━━━ Supplied material ━━━

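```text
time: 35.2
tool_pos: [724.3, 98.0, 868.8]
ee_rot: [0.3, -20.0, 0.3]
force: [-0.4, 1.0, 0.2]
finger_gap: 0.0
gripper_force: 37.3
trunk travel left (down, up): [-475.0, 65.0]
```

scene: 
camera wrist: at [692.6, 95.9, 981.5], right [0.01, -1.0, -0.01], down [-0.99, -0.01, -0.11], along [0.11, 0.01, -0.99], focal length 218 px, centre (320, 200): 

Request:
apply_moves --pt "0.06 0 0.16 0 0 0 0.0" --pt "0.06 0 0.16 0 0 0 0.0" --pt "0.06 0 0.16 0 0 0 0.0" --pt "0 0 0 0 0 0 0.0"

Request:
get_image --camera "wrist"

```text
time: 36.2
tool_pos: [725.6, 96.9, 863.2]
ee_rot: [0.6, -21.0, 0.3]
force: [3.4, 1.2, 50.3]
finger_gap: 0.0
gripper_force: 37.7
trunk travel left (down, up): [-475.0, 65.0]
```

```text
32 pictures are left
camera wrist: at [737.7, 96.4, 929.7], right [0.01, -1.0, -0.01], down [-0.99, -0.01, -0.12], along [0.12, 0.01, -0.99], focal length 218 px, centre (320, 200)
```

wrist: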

━━━

*Aim:* Return the material in full, exactly as shown. Write them as strings in a JSON array, leaving out blank lines.

*Result below:*
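[
  "```text",
  "time: 35.2",
  "tool_pos: [724.3, 98.0, 868.8]",
  "ee_rot: [0.3, -20.0, 0.3]",
  "force: [-0.4, 1.0, 0.2]",
  "finger_gap: 0.0",
  "gripper_force: 37.3",
  "trunk travel left (down, up): [-475.0, 65.0]",
  "```",
  "scene: ",
  "camera wrist: at [692.6, 95.9, 981.5], right [0.01, -1.0, -0.01], down [-0.99, -0.01, -0.11], along [0.11, 0.01, -0.99], focal length 218 px, centre (320, 200): ",
  "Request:",
  "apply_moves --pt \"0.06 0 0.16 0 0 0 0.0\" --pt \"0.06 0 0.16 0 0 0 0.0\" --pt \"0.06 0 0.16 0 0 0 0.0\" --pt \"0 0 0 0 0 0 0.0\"",
  "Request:",
  "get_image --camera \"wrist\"",
  "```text",
  "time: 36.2",
  "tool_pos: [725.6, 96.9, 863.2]",
  "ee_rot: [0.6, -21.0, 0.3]",
  "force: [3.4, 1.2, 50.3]",
  "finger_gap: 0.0",
  "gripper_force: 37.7",
  "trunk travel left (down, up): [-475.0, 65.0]",
  "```",
  "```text",
  "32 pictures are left",
  "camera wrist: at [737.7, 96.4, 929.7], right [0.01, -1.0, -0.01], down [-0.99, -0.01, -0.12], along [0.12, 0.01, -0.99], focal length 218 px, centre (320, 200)",
  "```",
  "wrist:"
]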